Not necessarily. The stagnant air is the desired warm air, stirring it is one way to get it to drop to the floor. Removing the lower strata of cold stagnant air is the other. Remember, cold air on the floor is replenished by slabs, windows, walls, leaks, drafts, opening doors, etc. So why not remove it first rather than stirring it into the room?
How about reducing the sources of replenishment, such as better windows, tighter walls, fewer drafts, etc?

Hypothetically imagine a 16oz glass of water with 60deg water on the lower half and 80deg water on the top half. The objective is to heat all the water to 80deg. You have a 1oz/min pump hooked up to an 80 degree water heater. That slow of a pump would not mix the water regardless of where the intake and outlet were located. Since the bottom, cold water is the unwanted water, would you draw off the bottom to remove the cold water first or would you mix the whole glass and begin removing 70deg water? IMO drawing off the bottom first would require only 8oz of water change to heat all the water to 80deg. To mix the water first would require more than four times the work which would make it far less efficient. Please comment of this example.

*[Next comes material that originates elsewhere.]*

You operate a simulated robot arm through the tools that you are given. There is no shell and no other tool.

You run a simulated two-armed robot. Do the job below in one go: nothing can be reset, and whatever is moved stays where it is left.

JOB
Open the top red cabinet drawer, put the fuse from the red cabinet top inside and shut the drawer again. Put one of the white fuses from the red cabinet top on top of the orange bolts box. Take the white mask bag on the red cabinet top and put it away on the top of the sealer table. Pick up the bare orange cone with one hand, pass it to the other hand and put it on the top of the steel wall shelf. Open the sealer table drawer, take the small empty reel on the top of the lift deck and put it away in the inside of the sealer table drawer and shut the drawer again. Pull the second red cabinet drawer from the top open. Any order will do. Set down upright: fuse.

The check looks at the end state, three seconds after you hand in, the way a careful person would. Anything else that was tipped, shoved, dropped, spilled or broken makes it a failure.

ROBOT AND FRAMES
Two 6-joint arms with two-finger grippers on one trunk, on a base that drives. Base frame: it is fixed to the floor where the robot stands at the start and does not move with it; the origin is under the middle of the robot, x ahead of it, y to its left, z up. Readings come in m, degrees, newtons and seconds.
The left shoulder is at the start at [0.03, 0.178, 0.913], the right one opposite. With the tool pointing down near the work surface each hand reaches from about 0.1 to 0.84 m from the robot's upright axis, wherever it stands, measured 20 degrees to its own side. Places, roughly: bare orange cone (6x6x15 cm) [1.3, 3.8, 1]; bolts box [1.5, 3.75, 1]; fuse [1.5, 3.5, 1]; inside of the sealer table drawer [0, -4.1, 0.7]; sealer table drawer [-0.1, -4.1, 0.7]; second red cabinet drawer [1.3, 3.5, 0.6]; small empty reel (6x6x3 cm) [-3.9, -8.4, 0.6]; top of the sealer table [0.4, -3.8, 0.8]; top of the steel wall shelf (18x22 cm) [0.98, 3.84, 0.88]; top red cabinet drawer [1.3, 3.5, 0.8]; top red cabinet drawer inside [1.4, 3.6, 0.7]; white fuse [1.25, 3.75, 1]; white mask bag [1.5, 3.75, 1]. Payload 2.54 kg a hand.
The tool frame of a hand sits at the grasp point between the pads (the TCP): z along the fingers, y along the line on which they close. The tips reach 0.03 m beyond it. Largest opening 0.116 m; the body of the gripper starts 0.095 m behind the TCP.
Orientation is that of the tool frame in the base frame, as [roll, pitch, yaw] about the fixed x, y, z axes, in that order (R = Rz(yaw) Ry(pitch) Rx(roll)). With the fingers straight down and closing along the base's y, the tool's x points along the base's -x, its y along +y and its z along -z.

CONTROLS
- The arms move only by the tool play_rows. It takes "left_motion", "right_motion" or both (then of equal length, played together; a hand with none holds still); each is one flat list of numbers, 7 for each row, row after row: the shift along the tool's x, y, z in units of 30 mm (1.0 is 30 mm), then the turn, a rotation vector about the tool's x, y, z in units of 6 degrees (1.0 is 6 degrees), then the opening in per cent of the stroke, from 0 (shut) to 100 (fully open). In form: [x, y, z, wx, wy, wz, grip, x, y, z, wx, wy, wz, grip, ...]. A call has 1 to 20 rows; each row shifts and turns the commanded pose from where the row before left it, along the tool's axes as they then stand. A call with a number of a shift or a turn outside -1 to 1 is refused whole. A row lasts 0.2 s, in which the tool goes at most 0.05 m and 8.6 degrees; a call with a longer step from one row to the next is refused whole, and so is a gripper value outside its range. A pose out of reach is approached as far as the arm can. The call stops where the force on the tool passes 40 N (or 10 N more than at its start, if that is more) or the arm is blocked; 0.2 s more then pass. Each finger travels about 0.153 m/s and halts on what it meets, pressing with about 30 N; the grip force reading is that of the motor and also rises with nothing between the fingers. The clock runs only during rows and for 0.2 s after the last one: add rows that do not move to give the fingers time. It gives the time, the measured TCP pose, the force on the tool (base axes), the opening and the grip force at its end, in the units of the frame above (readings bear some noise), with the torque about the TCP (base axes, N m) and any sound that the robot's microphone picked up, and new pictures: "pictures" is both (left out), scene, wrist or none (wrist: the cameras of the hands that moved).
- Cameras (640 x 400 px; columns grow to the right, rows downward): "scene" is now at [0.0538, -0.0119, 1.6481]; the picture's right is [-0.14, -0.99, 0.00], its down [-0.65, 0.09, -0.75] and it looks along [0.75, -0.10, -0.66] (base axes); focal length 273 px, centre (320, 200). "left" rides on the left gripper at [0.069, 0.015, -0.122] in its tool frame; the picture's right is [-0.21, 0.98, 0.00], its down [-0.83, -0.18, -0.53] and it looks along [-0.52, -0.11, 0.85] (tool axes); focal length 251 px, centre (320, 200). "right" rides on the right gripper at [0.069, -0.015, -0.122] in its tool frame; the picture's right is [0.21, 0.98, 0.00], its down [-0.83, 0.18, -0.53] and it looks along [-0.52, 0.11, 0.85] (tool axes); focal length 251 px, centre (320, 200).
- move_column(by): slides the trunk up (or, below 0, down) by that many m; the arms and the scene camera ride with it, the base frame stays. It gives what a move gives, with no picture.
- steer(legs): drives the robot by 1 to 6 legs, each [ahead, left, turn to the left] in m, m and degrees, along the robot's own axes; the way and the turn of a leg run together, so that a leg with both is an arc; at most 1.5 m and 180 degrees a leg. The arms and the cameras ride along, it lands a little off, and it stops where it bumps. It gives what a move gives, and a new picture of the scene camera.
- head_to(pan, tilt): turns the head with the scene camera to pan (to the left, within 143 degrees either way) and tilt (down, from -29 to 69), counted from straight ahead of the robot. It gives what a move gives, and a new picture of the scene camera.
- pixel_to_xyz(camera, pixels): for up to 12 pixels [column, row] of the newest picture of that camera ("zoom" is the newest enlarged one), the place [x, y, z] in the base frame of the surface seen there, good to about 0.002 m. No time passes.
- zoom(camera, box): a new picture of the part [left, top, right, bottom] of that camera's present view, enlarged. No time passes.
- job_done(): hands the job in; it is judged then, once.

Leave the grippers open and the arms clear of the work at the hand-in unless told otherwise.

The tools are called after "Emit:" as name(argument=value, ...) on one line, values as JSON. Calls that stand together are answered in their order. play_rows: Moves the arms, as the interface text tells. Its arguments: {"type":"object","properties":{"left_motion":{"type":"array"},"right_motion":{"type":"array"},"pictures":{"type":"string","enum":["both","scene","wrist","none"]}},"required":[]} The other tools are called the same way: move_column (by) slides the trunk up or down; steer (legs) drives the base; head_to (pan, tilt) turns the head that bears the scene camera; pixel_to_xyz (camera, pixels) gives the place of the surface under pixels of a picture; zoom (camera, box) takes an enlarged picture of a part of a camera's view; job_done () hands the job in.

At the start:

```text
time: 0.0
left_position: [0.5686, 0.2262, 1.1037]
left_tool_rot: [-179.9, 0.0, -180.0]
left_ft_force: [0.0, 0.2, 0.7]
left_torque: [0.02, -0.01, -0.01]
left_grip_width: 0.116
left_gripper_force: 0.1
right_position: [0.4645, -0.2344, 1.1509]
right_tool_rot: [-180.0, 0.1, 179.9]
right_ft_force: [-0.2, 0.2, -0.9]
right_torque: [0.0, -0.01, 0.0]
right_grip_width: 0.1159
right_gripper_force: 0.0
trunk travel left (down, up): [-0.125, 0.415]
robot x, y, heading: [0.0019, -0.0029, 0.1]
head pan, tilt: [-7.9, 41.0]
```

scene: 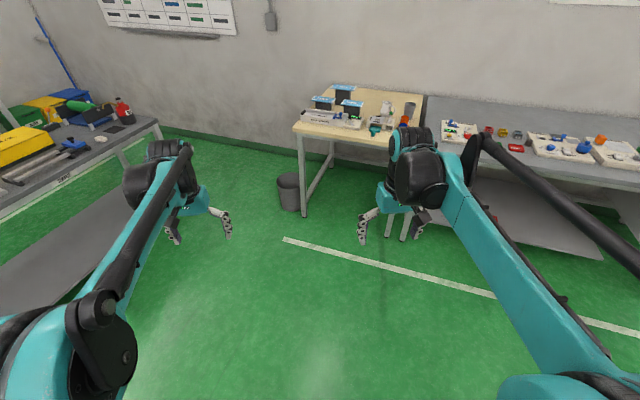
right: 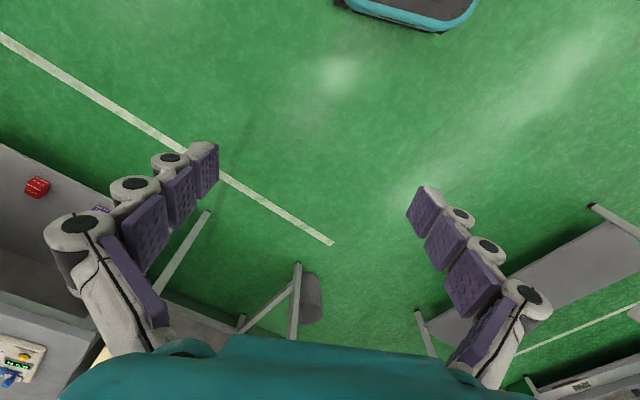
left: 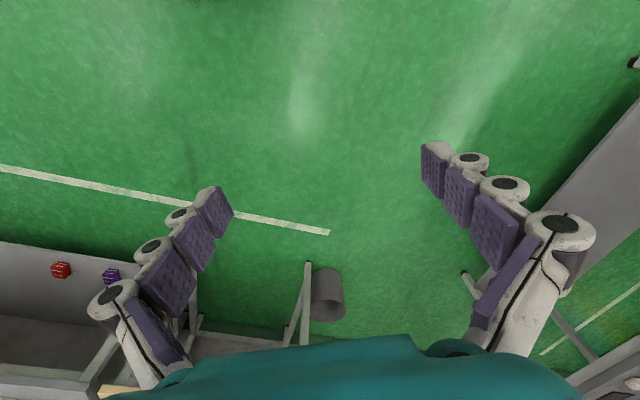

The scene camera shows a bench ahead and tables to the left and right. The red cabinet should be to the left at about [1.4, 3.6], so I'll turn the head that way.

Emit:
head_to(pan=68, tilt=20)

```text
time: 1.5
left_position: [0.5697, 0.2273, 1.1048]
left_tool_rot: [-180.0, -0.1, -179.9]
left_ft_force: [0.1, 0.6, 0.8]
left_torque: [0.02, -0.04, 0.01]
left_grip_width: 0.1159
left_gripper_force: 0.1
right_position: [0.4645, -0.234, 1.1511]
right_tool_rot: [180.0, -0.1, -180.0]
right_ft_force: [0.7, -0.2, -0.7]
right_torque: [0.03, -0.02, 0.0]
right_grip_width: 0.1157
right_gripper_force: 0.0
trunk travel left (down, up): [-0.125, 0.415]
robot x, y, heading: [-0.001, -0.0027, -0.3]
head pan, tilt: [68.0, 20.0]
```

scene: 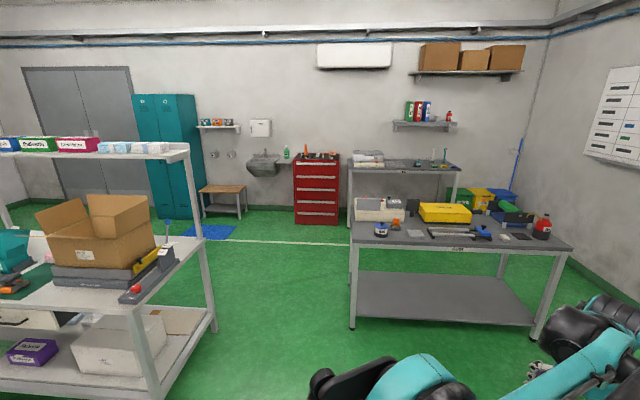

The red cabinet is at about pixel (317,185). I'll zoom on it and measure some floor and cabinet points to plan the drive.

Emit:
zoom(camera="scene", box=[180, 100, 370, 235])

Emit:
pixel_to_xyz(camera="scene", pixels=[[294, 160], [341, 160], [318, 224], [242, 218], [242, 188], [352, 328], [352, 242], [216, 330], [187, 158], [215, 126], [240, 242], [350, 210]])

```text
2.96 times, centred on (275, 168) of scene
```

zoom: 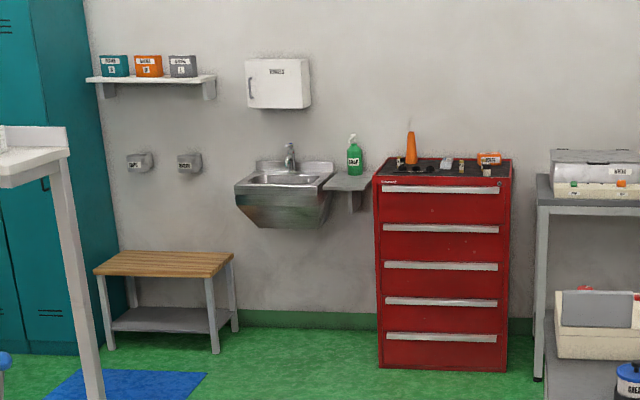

I used to take care of swimming pools. I'm the type of guy who isn't satisfied knowing just enough about what I set about to do. I'd read about the optimal way to set the supply jets in the pool, and then go do it. I'd read further to understand why. The jets were set in a certain pattern to assure the most thorough turnover of water for circulation and filtration possible for a given pool's configuration. I remember wondering how those small supply jets could somehow turn over the entire pool's water content and assure that at some point all of it passes through the filter. Set correctly, they in conjunction with the one central drain on the bottom, and the skimmers on top (which you and X might well seize upon to illustrate high and low returns :) ...except skimmers are only there to collect floating debris and provide a connection point for vacuuming the pool plaster) turned over the water sufficiently that (with D.E. filters) the water could clear itself overnight if it was somewhat turbid.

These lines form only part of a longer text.